**Article**

Construit comme l’errance de personnages louches de ville en ville, d’un désert à un autre, l’album passe de considérations lubriques en proclamations de supériorité. Comme dit dans Honey Bee (Let’s Fly To Mars), « We are the undefended » et ils ne veulent surtout pas être excusés. La bande de bad guys veut avant toute chose être crainte, respectée comme étant la meilleure (Get It On). Mais leur voyage n’est pas sans frustrations. Classique chez le solitaire, surtout quand il est flanqué d’un rictus repoussant et d‘envies malhonnêtes, notre héros a le No Pussy Blues. Ses envies lubriques lui font pousser des Whoo ! et des Damn ! à glacer le sang des récalcitrantes. Car la femme est la principale préoccupation des quatre furieux, toujours prêt à quelques ruades (Depth Charge Ethel, Honey Bee,...) sans s’interdire de fondre devant une innocente beauté (Electric Alice). Mais quand le cow-boy doit partir, c’est avec nonchalance et indifférence, ne montrant que la seule chose qui importe c’est de garder son indépendance, sa liberté de solitaire (« Go tell the woman/That we are leaving » ). Quand vient l’heure de se reposer en plein désert, c’est les yeux dans le vague et rêvant de lieux inaccessibles (Man In The Moon) et le lieu se transforme en contrée hostile quand les rêves deviennent cauchemars et un combat avec ses propres démons. Puis c’est l’heure de repartir sur les routes droites de l’ouest, pour aller se payer une bonne tranche de fun en emmerdant les bonnes gens et vivant sa vie d’errance à 1000 à l’heure (Love Bomb).

**Exercise directions**
How does the article go on? Write the next part.

**Data**

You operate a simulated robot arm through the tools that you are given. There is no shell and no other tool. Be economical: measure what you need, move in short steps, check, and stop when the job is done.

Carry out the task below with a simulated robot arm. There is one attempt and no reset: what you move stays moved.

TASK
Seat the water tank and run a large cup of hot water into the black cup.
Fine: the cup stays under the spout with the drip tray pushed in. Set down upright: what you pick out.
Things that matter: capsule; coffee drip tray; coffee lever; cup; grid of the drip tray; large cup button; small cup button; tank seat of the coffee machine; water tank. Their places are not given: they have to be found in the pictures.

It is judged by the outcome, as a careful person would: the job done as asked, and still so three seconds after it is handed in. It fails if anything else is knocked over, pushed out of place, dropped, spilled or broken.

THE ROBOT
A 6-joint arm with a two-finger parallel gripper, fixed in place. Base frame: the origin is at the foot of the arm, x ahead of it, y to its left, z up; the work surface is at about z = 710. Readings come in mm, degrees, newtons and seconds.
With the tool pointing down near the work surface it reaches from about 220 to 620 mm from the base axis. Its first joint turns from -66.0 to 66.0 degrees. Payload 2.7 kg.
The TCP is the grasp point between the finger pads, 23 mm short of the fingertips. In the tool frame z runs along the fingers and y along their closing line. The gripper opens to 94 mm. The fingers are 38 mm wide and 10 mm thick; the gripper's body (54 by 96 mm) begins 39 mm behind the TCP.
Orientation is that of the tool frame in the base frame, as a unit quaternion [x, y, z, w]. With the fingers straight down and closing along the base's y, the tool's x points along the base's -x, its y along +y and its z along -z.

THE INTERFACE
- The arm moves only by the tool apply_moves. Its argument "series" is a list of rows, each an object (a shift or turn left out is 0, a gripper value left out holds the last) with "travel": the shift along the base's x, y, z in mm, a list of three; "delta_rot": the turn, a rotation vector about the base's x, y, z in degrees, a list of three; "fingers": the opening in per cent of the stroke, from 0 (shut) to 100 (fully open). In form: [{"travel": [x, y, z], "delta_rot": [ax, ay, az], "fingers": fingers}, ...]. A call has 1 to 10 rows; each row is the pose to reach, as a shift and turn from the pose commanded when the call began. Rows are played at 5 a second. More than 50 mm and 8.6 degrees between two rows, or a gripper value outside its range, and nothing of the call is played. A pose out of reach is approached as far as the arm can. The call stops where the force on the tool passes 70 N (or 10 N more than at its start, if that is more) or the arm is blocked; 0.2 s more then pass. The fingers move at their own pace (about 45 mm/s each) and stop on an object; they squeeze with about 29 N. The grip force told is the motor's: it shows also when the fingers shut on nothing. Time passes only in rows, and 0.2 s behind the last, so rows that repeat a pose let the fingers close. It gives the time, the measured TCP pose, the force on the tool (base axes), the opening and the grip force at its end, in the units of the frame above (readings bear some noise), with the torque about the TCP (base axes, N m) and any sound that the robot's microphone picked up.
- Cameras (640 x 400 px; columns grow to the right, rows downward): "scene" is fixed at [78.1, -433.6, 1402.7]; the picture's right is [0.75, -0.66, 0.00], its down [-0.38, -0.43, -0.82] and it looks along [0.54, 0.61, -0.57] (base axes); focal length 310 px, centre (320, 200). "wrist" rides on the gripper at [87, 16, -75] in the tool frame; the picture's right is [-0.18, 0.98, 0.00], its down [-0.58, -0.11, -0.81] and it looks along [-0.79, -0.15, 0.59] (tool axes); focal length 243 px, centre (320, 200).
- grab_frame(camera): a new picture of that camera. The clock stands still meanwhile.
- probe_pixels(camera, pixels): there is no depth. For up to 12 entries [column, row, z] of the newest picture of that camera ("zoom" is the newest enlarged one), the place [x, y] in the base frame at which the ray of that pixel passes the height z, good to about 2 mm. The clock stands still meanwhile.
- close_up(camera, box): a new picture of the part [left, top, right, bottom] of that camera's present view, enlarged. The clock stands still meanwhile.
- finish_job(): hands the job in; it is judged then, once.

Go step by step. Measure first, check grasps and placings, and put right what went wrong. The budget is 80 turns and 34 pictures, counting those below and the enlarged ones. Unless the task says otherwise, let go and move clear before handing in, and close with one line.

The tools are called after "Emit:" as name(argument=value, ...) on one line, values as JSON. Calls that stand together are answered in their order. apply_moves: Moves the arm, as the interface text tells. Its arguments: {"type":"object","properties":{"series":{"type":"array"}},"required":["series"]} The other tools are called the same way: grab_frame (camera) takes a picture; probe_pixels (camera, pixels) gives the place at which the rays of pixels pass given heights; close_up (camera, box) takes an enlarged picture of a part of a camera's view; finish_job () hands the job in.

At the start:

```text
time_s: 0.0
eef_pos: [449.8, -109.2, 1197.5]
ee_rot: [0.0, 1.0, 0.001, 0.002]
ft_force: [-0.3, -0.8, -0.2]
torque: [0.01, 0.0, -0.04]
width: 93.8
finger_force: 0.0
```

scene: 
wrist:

**The answer**
De l’aveu de Cave, cette escapade en petit comité énerva Mick Harvey, l’arrangeur guitariste des Bad Seeds, vexé de ne pas la contrôler. C’est sûrement pour cela que l’aventure revêt tant des allures de récréation, ou des enfants turbulents auraient libre cours à leurs jeux destructeurs et leur imagination débridée, et cela sans surveillance. De même, on constate une absence de piano, cordes et autres sons soyeux chers à Harvey. Même Warren Ellis, dont la réputation de bruitiste n’était pourtant plus à faire, n’utilise son violon que pour le triturer à l’excès, en se lâchant par ailleurs sur des solos d’orgue tout à fait envoûtants (Electric Alice). Cave lui-même a troqué son piano de crooner pour empoigner sa guitare (son fusil ?), attribut bien plus phallique et symbole de pouvoir.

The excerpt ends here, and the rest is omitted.